Architect Rees Jones remodeled the South Course and says the shift in setup approach is a "great idea" that will accomplish Davis' goal of inducing decision-making under pressure. "The USGA [doesn't] want to take the driver out of anyone's hand, but instead, they want the player to take it out of his own hand," says Jones.
Hyler is confident players will appreciate the attempts to maintain difficulty in a more intelligent way and points to the lack of complaining at the last two Opens. Still, some of the ideas being discussed for Torrey Pines will differ so much from what players are used to that there may be cries of trickery.
Veteran caddie Mark Long has put together the official U.S. Open yardage book since 1999 and believes the timing is right for Davis' approach, particularly with the championship being played at the home of a regular PGA Tour event. He notes that in preparation for the recent Players championship, his boss, Fred Funk, spent 45 minutes putting to each of the four likely hole locations at the Stadium Course at TPC Sawgrass.
"That's one of the things that can be a bit boring about the tour," Long says. "Something isn't quite right when you pretty much know three of the four holes will be almost identical to the previous year, and the tees will be in the same spots, too."

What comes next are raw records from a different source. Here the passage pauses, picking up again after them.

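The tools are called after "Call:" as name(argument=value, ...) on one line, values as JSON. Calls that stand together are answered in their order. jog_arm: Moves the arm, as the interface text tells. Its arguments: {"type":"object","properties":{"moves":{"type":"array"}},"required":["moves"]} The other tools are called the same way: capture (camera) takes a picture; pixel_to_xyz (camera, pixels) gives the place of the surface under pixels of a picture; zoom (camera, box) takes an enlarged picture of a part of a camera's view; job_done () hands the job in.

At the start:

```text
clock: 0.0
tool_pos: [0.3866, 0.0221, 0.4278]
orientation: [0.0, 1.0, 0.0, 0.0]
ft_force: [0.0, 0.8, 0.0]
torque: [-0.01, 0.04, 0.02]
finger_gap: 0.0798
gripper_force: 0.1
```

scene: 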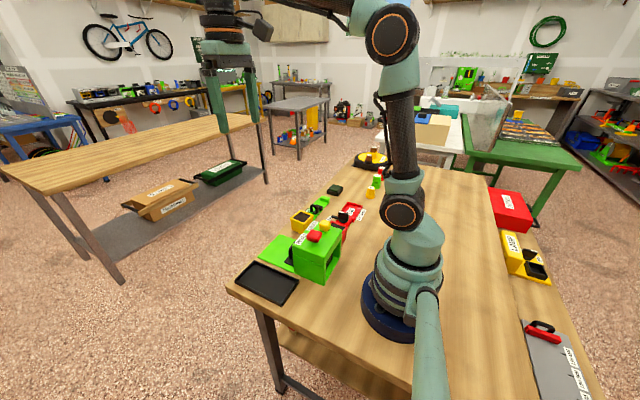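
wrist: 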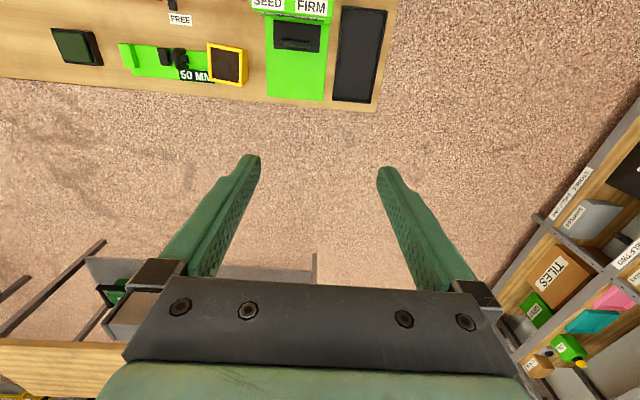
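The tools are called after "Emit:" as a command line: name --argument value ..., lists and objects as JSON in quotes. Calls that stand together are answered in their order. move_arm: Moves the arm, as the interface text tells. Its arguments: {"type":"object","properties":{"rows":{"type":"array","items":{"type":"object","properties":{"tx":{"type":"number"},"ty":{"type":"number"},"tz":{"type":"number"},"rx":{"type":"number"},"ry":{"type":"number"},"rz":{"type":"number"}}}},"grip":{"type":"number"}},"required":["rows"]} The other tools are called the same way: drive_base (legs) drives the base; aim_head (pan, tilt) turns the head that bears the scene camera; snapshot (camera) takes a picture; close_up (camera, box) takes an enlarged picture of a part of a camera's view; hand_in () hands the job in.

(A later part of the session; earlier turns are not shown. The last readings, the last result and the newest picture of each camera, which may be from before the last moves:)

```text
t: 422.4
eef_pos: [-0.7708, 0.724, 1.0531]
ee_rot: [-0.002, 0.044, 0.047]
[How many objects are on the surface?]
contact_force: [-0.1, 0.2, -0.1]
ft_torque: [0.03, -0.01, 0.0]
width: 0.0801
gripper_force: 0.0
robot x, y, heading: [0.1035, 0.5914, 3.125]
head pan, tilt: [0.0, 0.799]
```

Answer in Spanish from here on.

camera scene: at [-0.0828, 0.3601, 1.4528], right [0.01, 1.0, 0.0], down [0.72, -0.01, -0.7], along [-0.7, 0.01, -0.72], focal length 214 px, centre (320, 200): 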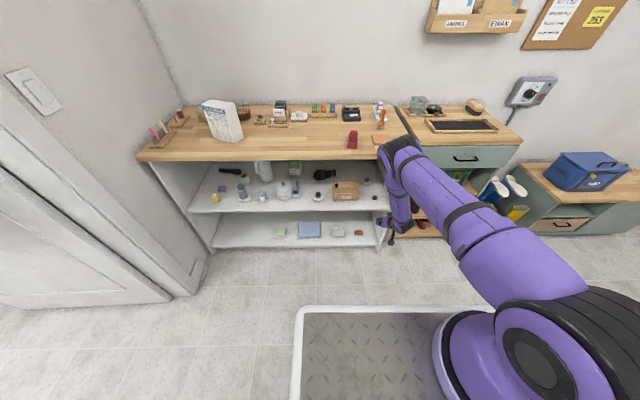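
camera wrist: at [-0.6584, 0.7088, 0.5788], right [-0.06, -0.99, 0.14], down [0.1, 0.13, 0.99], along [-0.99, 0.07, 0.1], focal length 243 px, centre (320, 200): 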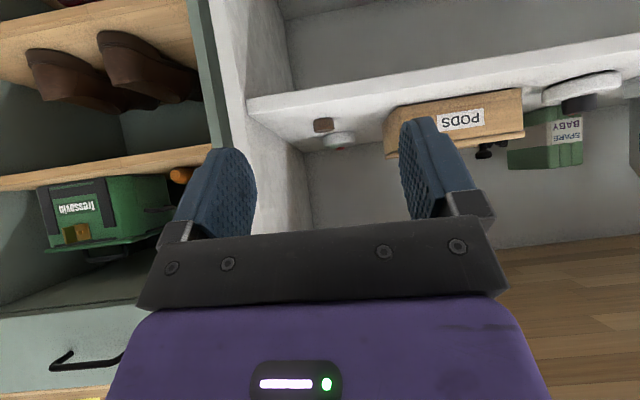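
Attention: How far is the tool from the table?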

Davis does not "dot" the next day's hole location or tee placement, but he does believe afternoon players who check out the morning television coverage—as Tiger Woods suggested he did in 2007—will be helped out "big time." Factor in practice round word-of-mouth, Long's information loaded yardage-book and the opportunity to hear television announcers dish, and there should be plenty of opportunity to prepare.
Still, as Long points out, if Davis throws a curve in the way of a drivable par 4 where the players least expect it, this will "be his first big risk as a set-up guy."
To Davis, the reward of a more cerebral and exciting U.S. Open is worth it.